**Instructions**
1: Take the selected passage and repeat only what runs from "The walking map" through "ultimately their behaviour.".
2: Produce the text that comes next in the selected passage.

═════ Selected passage

Walking map designed to change mental maps in Aveiro. Portugal

By News Editor / Updated: 22 May 2015

The walking map was designed as part of the Active Access Project which aimed to encourage pedestrian mobility. The specific objectives of the map were to raise city-users awareness of walking, to change their perceptions of walking distances, their mental map" of the city, and ultimately their behaviour.

Background & Objectives

 

In the last three decades, the Municipality of Aveiro has become increasingly concerned with the quality of public space within its town centre. In 2000, Aveiro was a pioneer in Portugal with the introduction of the free bike share “BUGA” system, although, had fallen behind in improving conditions for pedestrians within its historical area. Within the STEER funded European Project Active Access (August 2009- July 2012), an opportunity arose to implement measures to change the behaviour of citizens by promoting walking and increasing their awareness of the quality of public spaces.

══════════
═════ Material provided

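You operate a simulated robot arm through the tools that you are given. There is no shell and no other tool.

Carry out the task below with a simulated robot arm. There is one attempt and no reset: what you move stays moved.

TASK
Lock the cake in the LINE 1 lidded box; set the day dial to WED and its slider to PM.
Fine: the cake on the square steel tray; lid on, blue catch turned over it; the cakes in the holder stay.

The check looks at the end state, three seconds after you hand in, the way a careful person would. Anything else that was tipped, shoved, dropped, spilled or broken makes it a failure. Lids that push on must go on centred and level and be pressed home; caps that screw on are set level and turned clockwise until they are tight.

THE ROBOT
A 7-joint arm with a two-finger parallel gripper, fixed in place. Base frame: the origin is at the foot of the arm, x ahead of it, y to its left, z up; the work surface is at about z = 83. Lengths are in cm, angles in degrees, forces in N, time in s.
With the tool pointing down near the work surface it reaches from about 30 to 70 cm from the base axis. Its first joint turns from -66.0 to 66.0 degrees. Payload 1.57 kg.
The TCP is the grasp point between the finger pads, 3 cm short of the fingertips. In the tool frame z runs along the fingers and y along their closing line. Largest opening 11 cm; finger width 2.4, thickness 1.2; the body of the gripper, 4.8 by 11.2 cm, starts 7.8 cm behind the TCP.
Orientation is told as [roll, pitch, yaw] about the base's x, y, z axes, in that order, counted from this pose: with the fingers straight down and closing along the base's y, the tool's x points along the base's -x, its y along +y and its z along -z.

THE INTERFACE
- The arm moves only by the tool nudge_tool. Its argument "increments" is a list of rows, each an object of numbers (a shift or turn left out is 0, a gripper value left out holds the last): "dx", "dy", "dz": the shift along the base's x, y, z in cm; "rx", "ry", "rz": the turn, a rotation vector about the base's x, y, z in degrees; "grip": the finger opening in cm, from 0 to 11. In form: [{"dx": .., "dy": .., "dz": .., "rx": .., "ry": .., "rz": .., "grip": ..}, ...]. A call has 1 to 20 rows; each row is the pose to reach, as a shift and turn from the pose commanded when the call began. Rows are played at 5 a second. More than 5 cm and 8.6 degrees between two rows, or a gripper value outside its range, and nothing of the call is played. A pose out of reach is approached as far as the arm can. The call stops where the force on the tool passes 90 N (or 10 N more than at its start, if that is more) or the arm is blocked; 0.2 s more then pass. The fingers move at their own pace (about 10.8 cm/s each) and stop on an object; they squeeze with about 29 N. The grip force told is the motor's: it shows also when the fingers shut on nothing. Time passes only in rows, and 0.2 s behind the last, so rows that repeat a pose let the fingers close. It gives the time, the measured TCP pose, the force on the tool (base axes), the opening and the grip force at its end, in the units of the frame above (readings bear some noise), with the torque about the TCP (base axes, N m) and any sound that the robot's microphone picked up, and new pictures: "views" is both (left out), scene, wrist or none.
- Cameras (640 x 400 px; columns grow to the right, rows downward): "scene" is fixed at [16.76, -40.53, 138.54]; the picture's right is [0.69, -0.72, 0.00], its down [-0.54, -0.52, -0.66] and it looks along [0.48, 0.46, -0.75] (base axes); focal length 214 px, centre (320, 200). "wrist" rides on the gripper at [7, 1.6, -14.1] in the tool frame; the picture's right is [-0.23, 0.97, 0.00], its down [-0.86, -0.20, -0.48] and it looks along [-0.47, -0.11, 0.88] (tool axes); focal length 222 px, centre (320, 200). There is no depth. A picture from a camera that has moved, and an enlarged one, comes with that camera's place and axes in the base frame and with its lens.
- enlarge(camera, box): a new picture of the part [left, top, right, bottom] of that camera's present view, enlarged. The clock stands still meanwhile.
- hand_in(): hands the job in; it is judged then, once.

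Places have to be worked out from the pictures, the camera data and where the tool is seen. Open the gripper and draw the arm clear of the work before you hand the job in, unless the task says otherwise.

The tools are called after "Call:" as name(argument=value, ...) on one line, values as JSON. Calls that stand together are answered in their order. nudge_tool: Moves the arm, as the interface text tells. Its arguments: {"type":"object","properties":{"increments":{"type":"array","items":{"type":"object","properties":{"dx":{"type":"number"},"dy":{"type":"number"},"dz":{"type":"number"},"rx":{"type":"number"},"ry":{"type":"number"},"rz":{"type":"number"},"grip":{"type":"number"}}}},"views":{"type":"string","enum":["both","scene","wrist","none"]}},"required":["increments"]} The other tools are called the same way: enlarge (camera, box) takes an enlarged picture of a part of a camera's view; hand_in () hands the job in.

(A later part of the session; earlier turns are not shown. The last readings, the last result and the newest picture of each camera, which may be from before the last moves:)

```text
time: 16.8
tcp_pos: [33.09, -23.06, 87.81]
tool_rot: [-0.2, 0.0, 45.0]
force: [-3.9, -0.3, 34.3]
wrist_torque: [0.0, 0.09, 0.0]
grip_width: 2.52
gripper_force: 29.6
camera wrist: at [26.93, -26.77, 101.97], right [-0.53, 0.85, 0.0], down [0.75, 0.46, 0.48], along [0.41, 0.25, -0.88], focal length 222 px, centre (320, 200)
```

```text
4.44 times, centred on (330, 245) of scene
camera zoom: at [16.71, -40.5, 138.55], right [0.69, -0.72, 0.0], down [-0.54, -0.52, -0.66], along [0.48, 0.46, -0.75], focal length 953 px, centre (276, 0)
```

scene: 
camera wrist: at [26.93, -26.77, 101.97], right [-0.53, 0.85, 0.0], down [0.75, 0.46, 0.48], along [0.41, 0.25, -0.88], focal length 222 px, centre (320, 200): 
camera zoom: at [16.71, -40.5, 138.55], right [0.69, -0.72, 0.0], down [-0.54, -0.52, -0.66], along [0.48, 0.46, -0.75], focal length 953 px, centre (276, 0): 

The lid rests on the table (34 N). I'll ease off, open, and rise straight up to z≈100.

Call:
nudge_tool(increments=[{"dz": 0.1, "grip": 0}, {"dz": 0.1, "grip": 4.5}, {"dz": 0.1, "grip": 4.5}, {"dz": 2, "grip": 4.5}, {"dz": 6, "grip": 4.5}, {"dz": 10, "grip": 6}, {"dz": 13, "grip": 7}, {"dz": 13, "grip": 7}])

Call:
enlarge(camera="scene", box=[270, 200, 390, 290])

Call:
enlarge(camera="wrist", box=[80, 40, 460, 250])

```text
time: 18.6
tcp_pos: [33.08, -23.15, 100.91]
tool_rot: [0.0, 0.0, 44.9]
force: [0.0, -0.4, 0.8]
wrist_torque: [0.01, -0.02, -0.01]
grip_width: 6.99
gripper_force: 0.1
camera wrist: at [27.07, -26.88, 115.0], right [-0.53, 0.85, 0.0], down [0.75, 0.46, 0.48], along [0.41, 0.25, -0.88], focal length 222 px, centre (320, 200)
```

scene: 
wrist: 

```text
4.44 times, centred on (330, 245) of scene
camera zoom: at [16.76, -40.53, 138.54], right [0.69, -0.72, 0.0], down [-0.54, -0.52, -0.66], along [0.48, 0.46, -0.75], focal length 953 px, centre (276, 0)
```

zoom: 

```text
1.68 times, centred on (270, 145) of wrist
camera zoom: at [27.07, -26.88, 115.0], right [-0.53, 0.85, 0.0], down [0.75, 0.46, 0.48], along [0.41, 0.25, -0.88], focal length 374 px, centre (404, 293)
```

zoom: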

══════════

**Task-by-task outputs**
1:
The walking map was designed as part of the Active Access Project which aimed to encourage pedestrian mobility. The specific objectives of the map were to raise city-users awareness of walking, to change their perceptions of walking distances, their mental map" of the city, and ultimately their behaviour.

2:
 

 

Implementation

 

Walking Map, 1st Edition - This edition targeted residents and shopkeepers of Beira-Mar (city historic center). Apart from showing all shops, services and facilities in the area, it displayed a system of footprints that alternate in 4 colours, repeated to represent every 'walking minute' so it was very easy for users to calculate the time required to walk for each route.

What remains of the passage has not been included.